Monday, October 6, 2014

Book Review: Wings of Madness




SPOILER ALERT

Alberto Santos-Dumont and the Invention of Flight
By Paul Hoffman


Where to even start? Wow! What a great read! I had never heard of Santos-Dumont before reading this book. He is, for me, and I suspect for a lot of other people, a lost hero of early aviation.

Paul Hoffman takes us on a fascinating ride through aviation history and into the life of Brazilian-born Alberto Santos-Dumont. The book covers his formative years on his father’s very successful coffee plantation, to his arrival in Paris, the city he fell in love with and came to call home for many years, and his eventual move back home to Brazil. Along the way we are given insight into the prevalent thinking of the Industrial Age and what drove inventors to create.

It was on his father’s coffee plantation that his love of engineering came to the fore and through reading his father’s engineering textbooks, he discovered hot air balloons. At the age of 10 he was able to duplicate Joseph and Etienne Montgolfier’s hot air balloon invention in miniature, without ever having seen a hot air balloon in real life. The writings of Jules Verne further piqued his interest in flying machines and he became an ardent student of all things aviation.  
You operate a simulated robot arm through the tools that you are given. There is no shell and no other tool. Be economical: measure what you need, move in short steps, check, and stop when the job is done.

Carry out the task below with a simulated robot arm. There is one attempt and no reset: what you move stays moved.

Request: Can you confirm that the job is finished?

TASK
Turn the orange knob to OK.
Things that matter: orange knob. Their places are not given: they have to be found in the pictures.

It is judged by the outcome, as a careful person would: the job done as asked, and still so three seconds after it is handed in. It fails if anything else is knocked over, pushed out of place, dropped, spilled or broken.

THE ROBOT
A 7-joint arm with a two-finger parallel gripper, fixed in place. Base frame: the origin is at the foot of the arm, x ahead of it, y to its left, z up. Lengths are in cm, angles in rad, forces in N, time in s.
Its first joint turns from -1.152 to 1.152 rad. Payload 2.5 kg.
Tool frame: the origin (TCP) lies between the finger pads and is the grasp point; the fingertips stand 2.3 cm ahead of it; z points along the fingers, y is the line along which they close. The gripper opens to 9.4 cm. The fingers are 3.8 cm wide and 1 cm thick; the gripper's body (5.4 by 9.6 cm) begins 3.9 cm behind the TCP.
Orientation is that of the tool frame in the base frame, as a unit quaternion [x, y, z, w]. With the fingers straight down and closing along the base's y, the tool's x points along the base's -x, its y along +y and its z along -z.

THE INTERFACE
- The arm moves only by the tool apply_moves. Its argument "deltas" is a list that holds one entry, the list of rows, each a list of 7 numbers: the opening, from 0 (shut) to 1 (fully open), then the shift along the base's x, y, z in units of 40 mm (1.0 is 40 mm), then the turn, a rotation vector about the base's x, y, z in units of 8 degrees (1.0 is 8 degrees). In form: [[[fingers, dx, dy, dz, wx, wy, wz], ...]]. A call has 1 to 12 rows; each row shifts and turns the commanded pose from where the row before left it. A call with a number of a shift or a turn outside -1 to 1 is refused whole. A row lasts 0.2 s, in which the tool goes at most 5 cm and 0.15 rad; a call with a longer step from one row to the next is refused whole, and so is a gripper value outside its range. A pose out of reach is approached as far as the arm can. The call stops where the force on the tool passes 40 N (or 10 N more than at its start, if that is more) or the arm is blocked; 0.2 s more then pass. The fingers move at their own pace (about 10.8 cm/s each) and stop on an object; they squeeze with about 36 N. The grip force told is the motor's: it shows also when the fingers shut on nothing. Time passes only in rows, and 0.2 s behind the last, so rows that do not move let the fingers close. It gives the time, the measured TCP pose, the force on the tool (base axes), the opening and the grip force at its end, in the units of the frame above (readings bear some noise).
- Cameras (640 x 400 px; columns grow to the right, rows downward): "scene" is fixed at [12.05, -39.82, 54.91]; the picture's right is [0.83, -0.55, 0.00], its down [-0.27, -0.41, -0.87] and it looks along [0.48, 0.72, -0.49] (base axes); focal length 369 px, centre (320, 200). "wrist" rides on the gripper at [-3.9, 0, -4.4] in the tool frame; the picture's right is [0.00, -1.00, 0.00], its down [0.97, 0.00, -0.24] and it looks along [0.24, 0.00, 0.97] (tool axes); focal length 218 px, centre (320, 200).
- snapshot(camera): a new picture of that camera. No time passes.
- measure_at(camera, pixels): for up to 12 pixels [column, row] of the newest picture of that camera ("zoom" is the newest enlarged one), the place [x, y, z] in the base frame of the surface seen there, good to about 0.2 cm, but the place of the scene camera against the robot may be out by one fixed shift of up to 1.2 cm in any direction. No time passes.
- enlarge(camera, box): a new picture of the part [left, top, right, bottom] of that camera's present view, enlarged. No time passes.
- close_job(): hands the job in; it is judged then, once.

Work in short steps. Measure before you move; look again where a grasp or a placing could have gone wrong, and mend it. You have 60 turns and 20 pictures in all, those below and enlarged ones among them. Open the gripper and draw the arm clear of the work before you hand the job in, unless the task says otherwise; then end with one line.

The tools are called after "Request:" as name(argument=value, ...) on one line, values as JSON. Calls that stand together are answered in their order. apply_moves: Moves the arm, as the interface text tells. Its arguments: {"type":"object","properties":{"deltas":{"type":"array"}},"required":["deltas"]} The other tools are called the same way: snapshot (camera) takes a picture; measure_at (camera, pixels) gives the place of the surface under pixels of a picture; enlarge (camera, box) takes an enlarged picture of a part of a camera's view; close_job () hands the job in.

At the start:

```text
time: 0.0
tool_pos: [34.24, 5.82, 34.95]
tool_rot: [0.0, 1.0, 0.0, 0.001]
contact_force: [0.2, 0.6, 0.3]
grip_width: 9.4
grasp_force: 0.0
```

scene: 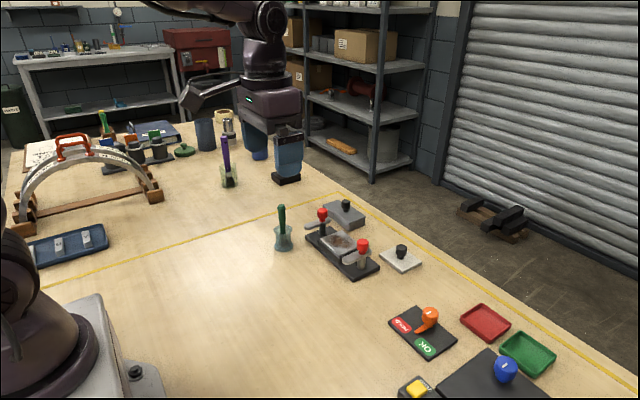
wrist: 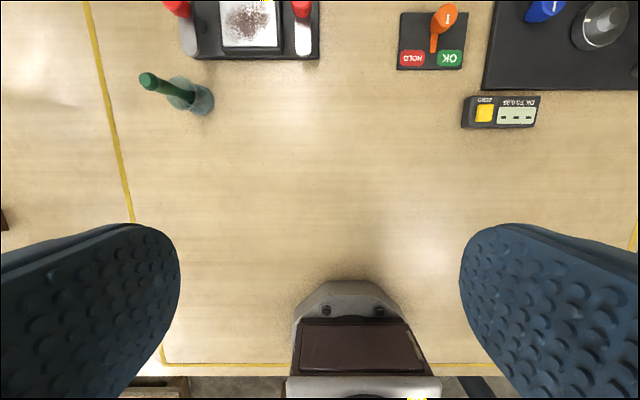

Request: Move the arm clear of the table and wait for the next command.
In 1891, when Santos-Dumont was 18 years old, his family sold the coffee plantation and relocated to Paris to find expert medical care for his father, who had fallen from his horse and suffered from a severe concussion and partial paralysis. Alberto immediately fell in love with the city. Being the engineering geek that he was, he spent several hours on his first day in Paris just riding the elevators up and down the then two year-old Eiffel Tower and admiring the engineering genius of Gustave Eiffel.

He later created a one-man dirigible which he flew around Paris, over the crowds and rooftops, and occasionally crashed into roofs and other things, such as a tree on the Rothschild’s property. Never one for letting failure keep him down longer than it took him to heal from an injury, he dusted himself off and continued his quest to create the world’s first practical flying machine, dreaming that one day everyone might have their own personal flying machine. He was a man on top of the world and living his dream, and soon flying machines were a reality.

Although considered eccentric by many, he became well-known, loved and respected for his advancements in aviation. He became friends with the Rothschild’s, the Cartier’s, and many other influential families.

The events of World War I and seeing the flying machines’ capacity for destruction began to haunt him and made him question his dreams. He appealed to the military powers-that-be to cease using them for destructive purposes, but we all know how that turned out.

Parts of this book were very hard to read. A man’s genius and dreams being twisted for purposes of war and destruction is hard to accept even as a reader. You can imagine what it did to him and what it does to geniuses of today who face the same reality. Even so, this book is definitely worth the read. There is so much good in it, so much fascinating history, and so much to learn from it.

Note: I am not being compensated for this review.